Anne Vignot : Pour l’instant, aucun de ces projets n’est abandonné. Mais tout le monde est bien conscient que la crise sanitaire, sociale, financière, inflationniste nous oblige évidemment à devoir revoir l’ensemble de nos investissements. Les contrats dits de Cahors présentés par le gouvernement aux collectivités locales nous obligent à réduire nos dépenses, il faut composer avec. Cette réorientation des dépenses publiques en fonction de nos moyens impactera aussi des manifestations que la Ville soutient comme le Carnaval, le Marché de Noël, les Instants gourmands… Toutes ces initiatives devront prendre de nouvelles orientations en concordance avec les moyens de la collectivité. Mais concernant les projets, rien n’a été abandonné. Certains prendront forcément plus de temps à émerger. On réajuste nos projets, mais on ne perd pas le cap. Certains projets n’arriveront à maturité qu’au cours du mandat suivant. Il y a aussi des dossiers sur lesquels nous avançons plus vite que prévu : le dossier Saint-Jacques qui a été débloqué, Grette-Brulard où nous avons modifié le contrat avec l’État pour pouvoir reconstruire plus vite que prévu, les investissements consentis dans la rénovation du campus Bouloie-Témis, etc.

L.P.B. : Vous vous projetez donc déjà dans un second mandat ? La violence des débats municipaux, intercommunaux parfois, ne vous ont jamais incitée à jeter l’éponge ?

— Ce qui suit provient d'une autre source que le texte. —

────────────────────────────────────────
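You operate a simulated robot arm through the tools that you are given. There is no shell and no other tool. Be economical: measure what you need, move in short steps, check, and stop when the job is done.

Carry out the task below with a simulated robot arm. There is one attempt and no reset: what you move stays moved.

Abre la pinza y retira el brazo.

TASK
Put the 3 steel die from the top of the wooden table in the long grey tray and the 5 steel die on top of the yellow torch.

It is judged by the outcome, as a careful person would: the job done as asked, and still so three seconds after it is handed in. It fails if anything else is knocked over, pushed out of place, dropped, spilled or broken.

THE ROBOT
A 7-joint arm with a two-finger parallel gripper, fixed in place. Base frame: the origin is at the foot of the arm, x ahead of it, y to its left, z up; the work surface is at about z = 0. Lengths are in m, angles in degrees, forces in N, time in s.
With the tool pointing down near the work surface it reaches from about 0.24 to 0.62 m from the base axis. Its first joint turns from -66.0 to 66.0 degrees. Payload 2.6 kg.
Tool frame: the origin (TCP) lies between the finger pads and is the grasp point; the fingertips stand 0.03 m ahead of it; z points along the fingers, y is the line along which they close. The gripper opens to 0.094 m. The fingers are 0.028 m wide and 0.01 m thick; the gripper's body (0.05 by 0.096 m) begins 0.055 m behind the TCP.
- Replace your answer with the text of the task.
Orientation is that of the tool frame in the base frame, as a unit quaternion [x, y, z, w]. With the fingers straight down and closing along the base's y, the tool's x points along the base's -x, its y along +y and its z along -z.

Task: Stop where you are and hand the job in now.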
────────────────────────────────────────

Anne Vignot : Je n’ai jamais eu envie de claquer la porte ! Jamais ! On jette l’éponge quand on ne sait pas pourquoi on est là. Ce n’est pas mon cas. Je suis au contraire toujours aussi convaincue de la pertinence de mon programme. Et clairement, oui, je me projette au-delà de 2026. Nous avons une très belle équipe, et il est clair que j’aurai envie de continuer avec.

“On réajuste nos projets, mais on ne perd pas le cap.”

L.P.B. : Un programme et une façon de gouverner (vous êtes parfois taxée d’autoritarisme) qui crispe notamment l’opposition et rend les débats municipaux souvent inaudibles pour les citoyens…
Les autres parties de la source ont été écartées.